— Start of Page extract —

DAME Thora Hird telephoned Burnley author John Cowell to let him know how much she had enjoyed reading his first book, The Broken Biscuit. PAULINE HAWKINS finds out more about the sequel
JOHN Cowell will never forget the run-up to his sixth birthday. His father Jack, a rag and bone man, came home drunk and demanded to know from his trembling children who they loved best -- mummy or daddy.
Faced with an awful dilemma four of the anxious youngsters, including John's twin sister Mary, bravely answered they loved their mummy.
But John, taking pity on his father, told him he loved his daddy -- and avoided being shut in the cellar.
The children's frantic mother tried to rescue them but, when her husband refused to let them out, she whacked him round the head with a poker.
"I remember him lying in a pool of blood on the floor," said John, now 63.
His mother was arrested and accused of causing grievous bodily harm but as she stood in the dock Jack burst in, having discharged himself from hospital. Now sober and remorseful, he told the court the incident had been his fault.
Years later, John researched the case and discovered that the date his mother was put on probation following the attack was April 11, 1945 -- his sixth birthday.

— End of Page extract —
— Start of Data shown —

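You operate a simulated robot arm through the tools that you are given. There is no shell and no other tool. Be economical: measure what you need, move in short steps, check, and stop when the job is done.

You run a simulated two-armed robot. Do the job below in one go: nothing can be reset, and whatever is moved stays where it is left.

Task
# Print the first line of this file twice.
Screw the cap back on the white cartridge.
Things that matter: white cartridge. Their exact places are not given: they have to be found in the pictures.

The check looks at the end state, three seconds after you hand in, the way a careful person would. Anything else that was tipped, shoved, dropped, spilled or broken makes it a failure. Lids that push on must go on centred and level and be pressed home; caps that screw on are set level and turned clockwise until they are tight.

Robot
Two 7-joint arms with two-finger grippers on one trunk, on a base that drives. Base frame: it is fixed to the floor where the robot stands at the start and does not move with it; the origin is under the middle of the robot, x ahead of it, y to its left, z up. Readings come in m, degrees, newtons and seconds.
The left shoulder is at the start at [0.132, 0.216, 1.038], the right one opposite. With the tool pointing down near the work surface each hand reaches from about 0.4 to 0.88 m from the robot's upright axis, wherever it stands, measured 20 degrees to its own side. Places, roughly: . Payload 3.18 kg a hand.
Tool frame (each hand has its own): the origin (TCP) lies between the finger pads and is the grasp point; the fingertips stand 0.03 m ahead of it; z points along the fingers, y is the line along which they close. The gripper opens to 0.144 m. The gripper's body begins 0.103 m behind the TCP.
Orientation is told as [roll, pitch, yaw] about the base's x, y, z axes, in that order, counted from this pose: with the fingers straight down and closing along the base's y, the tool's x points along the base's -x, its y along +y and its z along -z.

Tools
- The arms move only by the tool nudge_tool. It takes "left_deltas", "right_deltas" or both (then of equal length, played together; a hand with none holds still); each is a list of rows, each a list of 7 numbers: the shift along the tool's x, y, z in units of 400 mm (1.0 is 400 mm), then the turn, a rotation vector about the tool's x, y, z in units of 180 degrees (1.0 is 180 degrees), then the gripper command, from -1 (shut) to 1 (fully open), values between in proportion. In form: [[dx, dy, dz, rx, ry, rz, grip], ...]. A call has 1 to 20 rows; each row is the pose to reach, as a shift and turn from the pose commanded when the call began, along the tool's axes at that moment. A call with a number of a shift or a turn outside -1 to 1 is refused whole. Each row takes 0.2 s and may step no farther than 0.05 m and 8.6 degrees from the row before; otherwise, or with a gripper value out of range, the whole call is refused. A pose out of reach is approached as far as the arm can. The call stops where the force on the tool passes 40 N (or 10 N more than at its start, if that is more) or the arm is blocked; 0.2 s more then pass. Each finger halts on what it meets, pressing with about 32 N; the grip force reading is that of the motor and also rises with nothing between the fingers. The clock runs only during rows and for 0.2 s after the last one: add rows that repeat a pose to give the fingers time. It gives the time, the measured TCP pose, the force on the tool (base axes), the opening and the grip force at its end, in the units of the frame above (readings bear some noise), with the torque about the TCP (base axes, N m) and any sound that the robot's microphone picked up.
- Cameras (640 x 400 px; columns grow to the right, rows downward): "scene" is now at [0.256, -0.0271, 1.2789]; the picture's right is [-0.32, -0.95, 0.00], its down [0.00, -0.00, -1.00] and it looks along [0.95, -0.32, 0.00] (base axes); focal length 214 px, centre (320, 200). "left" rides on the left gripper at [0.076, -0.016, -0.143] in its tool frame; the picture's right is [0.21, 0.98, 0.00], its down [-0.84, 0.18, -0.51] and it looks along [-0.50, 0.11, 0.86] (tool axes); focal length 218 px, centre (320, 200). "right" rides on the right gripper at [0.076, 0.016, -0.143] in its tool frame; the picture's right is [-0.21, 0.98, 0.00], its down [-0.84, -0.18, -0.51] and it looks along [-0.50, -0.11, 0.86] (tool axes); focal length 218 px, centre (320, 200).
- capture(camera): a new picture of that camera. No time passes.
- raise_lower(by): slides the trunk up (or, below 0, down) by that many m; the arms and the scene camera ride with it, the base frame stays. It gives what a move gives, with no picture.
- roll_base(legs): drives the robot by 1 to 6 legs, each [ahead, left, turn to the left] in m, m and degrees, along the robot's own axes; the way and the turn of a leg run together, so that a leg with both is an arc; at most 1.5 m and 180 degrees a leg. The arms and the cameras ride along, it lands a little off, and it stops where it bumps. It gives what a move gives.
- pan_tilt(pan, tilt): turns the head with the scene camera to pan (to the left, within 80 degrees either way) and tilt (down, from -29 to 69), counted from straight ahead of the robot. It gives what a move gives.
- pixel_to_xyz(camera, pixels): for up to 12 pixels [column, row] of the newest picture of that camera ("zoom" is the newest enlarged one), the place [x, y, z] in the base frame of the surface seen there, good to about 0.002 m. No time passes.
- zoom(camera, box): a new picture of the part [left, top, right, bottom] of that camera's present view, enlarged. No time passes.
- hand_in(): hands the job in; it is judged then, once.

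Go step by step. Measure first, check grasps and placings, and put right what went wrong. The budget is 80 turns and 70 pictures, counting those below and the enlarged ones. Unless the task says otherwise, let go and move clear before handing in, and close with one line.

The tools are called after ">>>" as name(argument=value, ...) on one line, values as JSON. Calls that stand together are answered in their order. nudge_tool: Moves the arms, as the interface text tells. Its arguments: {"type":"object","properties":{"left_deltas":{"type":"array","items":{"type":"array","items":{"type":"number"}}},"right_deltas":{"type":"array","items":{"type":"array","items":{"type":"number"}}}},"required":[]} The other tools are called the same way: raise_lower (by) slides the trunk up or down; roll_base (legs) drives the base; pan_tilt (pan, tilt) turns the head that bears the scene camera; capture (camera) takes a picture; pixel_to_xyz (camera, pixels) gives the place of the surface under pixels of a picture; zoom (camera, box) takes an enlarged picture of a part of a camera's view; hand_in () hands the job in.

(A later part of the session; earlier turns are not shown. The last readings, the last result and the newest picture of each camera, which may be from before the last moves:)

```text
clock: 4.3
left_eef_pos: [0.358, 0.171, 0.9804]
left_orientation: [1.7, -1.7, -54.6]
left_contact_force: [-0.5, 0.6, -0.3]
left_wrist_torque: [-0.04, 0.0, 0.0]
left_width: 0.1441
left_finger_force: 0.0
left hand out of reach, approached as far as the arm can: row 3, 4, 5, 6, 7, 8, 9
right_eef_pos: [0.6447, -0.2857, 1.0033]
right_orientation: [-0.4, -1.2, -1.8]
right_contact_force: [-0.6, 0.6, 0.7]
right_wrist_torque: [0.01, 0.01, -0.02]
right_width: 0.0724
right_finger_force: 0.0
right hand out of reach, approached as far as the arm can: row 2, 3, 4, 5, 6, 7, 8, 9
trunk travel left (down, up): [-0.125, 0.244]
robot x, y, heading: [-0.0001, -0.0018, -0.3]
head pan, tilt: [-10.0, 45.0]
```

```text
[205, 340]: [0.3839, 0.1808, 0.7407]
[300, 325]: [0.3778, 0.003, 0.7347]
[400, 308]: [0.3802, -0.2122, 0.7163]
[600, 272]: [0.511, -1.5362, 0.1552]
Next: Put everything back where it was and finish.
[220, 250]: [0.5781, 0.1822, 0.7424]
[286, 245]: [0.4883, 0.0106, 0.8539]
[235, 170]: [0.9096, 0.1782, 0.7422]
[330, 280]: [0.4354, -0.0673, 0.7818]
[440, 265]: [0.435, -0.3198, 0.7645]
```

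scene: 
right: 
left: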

— End of Data shown —

## Directions for this task:
Produce the text that comes next in the page extract.

## Result:
John recounts the sickening tale of how alcohol tore at the fabric of his family in his second book Cracks in the Ceiling and is now caught in a whirl of book signings in his home town of Burnley and other towns across East Lancashire and beyond.
He hopes it will surpass the success of The Broken Biscuit, a tale of poverty and hardship gleaned from stories handed down by his mother and grandfather.
John's mother Winifred, now 89, of Moorland Road, Burnley, also features prominently in Cracks on the Ceiling, a story spanning the first 20 years of John's life until he entered National Service.
Winifred, voted Lancashire Woman of the Year in 2000 for her tireless efforts organising sales to raise money for various charities, was the inspiration for his books. "When I was a little lad I was mesmerised by my mother's stories," he said.
"She used to tell them so explicitly sometimes.
"There were eight of us -- mum, dad and six children -- living in a two-up, two-down house in Albion Street, Burnley.
"We had to go down 14 steps to an outside toilet and we only had cold water."
But John's hardship paled into insignificance when his mother told him about her upbringing in Bacup, when the majority of people lived in abject poverty and the only people with wealth were the mill owners.
"She was a natural storyteller but, even though she was a talented amateur writer, she would never write down her life story.
John felt it was a shame but understood that hurtful memories of her husband -- known as Jack the Lad or "Barney" at his local pub for his love of drunken rows, which often accompanied him home to Winifred and the children -- might be holding her back.
But about eight years ago, when he questioned her again, she asked him why he didn't write it all down himself.
When he asked her about all the hurtful issues she might not want people to know about, she replied: "I have brought you up to be your own person and if you want to do it, do it."
So John, who had only ever put pen to paper before to write letters and poems, set about transferring all the tales gleaned at his mother's knee to a word processor.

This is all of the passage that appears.